Eloge de la barbarie (par P.P.P.)

Au terme d’un long prologue où l’on découvre Chiron, en centaure puis en humain, donner, de façon certes sibylline, toutes les clés pour comprendre ce qui va suivre, Médée s’ouvre sur un sacrifice humain rituel.


On découvre, dans un site désertique et inondé de soleil, une foule immense et parfaitement silencieuse, puis les responsables, les grands prêtres, le condamné, les sacrificateurs, tous muets. Le plus étonnant est peut-être l’attitude de la victime – souriant, presque investi, sans révolte, à peine un sursaut à l’instant où il va être entravé.


L’homme est exhibé, peinturluré, étranglé, dépecé. Le sang et les restes sanglants seront distribués à toute la communauté puis iront irriguer les champs et les corps.


Toutes les analyses, exégèses (à commencer par celles de Pasolini) ont souligné le caractère sacré et immémorial du rite.


Médée oppose deux mondes – celui de la barbarie, premier, ancestral, brut, magique et absolu, le monde de Médée (y compris dans le don de sa personne, immédiat, irréfléchi, à l’autre) et celui de la modernité, historique, actuel, rationnel, rusé aussi, et finalement très politique de Jason. Jason ne séduit Médée que pour dérober la Toison d’or ; il épousera ensuite une rivale pour agrandir son royaume.
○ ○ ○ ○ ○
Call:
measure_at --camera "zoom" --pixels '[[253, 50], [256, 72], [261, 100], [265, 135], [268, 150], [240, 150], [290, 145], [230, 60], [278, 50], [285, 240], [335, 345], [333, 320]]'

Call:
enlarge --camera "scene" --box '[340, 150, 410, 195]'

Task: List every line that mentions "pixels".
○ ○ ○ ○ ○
Médée est un film difficile même si (et peut-être, paradoxalement, parce que) son argument est très simple. Pasolini dit la séparation, la perte d’un essentiel, le lien privilégié entre l’homme et le sacré, les forces naturelles, les éléments et les dieux qui en sont les symboles. Il ne le dit pas avec nostalgie mais sur un mode tragique – celui de la tragédie grecque. Simplement, et c’est là que les choses se compliquent, le récit est stylisé, presque désincarné, à l’extrême ; Les événements qui font progresser le récit ne sont jamais explicités (ainsi pour la rencontre entre Médée et Jason ou pour leur rupture), traités de façon souvent très elliptique, souvent escamotés ; quant à l’action, à commencer par les événements les plus violents ou les plus cruels, elle est le plus souvent abordée dans le hors champ ou le hors cadre, réduite à une allusion (un gros plan sur un couteau …), presque gommée.


Et le jeu des comédiens, à commencer par celui de Maria Callas, est à l’avenant, totalement stylisé, à distance de tout pathos, de tout excès expressionniste, dans la tonalité donné aux dialogues (d’ailleurs très rares) aussi bien que dans l’expression des visages – ainsi des traits de la Callas, parfaitement hiératiques, où l’expression du bonheur, de l’angoisse, de la rage, de la ruse, du désespoir, ne transparaît qu’à travers d’infimes nuances.


L’hermétisme relatif de Médée, qui tient à tout cela, peut même dans un premier temps rebuter le spectateur. C’est sans doute après une seconde vision (il est vrai largement sollicitée par les questions et les mystères du récit, qui se révèle aussi immédiatement intéressant) que l’on peut vraiment entrer dans le film et l’apprécier.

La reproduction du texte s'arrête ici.